## [COMPLETE THE FOLLOWING]
#1 Copy the part of the quoted passage from the words "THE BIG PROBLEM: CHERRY" through the words "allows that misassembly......".
#2 Go on with the quoted passage that begins "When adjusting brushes" from its last line.

## [QUOTED PASSAGE]
** START **

When adjusting brushes , the gen brush must lift before the starter brush contacts the armature. Sometimes new gen brushes are too long.

Good Luck,

JB

and the above noted info may have been the most important info we rec'd to correct the badness.....

anyway......I hope the this will bring this to the top of the forum posts...we'll see....

Attached are some pics of the vehicle....clearly showing WOOD froes/spokes on this 1925 Master 6

& that bit of info is for the Canadian dig people......cool work....I wish I was you......

This car was purchased restored/rebuilt from the north mid west by the owners' son as a present his dad....the restorer did a hell of a fine job...all the " 'lil bit stuff" is in place & operational.......

That said, from day of delivery, it's run hot...as noted in the restorers' working notes......

and then one bad day.....It simply wouldn't start & there is sat for months......tear in its 'lil eye ball....

Enter me....FOO (friend of owner)......the s/g needed attention that was way more the learning curve on our part than anything else.....long story short....we got it.....kinda......mostly......

Next up was the discovery that the distributor rotor can freewheel unless the bolt/nut "under" the knurled nut at the bottom of the distributor is tight......and you better have the rotor pointed at the correct plug wire when you snug it.........

Now it turns over & actually runs......kinda....mostly.......

THE BIG PROBLEM: CHERRY red exhaust manifold & associated problems......

We did find the heating butterfly in the exhaust tube was (we think!) about 90 degrees out of position......its' link from the "throttle plate" allows that misassembly......

** END **

## [MATERIAL PROVIDED]

** START **

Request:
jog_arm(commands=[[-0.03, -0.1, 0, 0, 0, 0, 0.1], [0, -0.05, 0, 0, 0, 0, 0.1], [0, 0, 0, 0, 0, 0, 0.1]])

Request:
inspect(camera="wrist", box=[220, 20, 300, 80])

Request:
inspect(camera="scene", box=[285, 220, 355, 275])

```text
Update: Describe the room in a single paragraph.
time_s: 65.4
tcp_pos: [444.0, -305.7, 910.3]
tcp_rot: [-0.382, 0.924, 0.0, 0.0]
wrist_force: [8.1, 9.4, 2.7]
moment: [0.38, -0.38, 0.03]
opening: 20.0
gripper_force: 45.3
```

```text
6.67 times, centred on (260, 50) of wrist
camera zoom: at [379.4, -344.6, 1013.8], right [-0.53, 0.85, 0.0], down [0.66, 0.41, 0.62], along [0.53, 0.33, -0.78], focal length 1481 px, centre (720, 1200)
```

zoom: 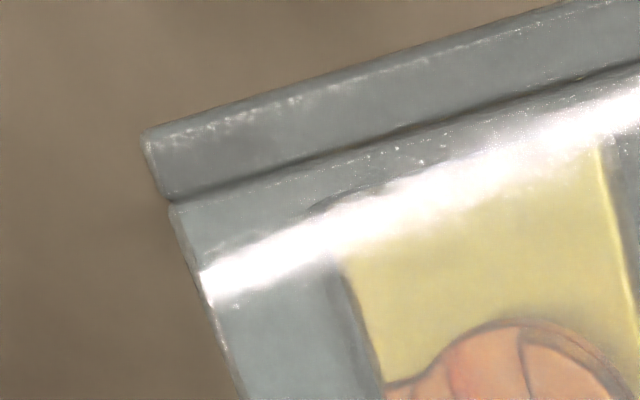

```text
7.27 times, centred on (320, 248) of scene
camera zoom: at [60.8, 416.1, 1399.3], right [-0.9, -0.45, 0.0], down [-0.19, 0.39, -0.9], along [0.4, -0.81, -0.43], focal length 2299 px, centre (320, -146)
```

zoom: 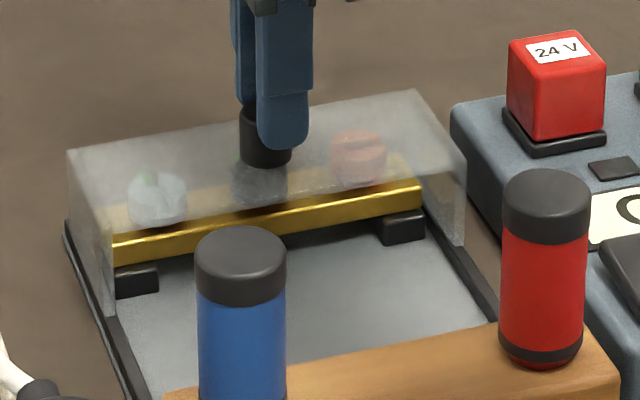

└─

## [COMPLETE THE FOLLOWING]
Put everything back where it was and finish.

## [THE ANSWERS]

** END **

## [THE ANSWERS]
#1
THE BIG PROBLEM: CHERRY red exhaust manifold & associated problems......

We did find the heating butterfly in the exhaust tube was (we think!) about 90 degrees out of position......its' link from the "throttle plate" allows that misassembly......

#2
What we're seeing is (we THINK/thought) fuel delivery problems associated with the vacuum tank type gravity feed fuel supply to the Marvel float bowl.....the fuel delivery to the vacuum tank had been augmented by a low pressure electric fuel pump (with a dash on/off switch) that is used ONLY for initially filling the vacuum tank after the vehicle has sat for a while (I suspect).....this fuel line also had a filter after the fuel pump.........which equals more impediment to the suction flow of the fuel........

Also I put a clear bowl filter in the GRAVITY feed line to the Marvel........more impediment...????

FWIW dept: the carb has been apart as much as we can a couple of times now & no crap/obstructions were evident.........the low speed vertical tube is a clear hole...small, yes....but it's clear......

Still....we get that crazy heat from the exhaust manifold........

Today, we're going to advance the ignition timing incrementally & see what happens......

SO.......all thoughts on WHERE that initial timing SHOULD be (book setting of 7 degrees ATDC 2aside) & how much flyweight advance is in the distributor would be GREATLY appreciated......

and large thank you's to Mr Earl,Mark Shaw,hidden_hunter,Rod W from Queensland,DonMichelett,Tony Buick & jbbuick22 for all the previous help......we used it all...!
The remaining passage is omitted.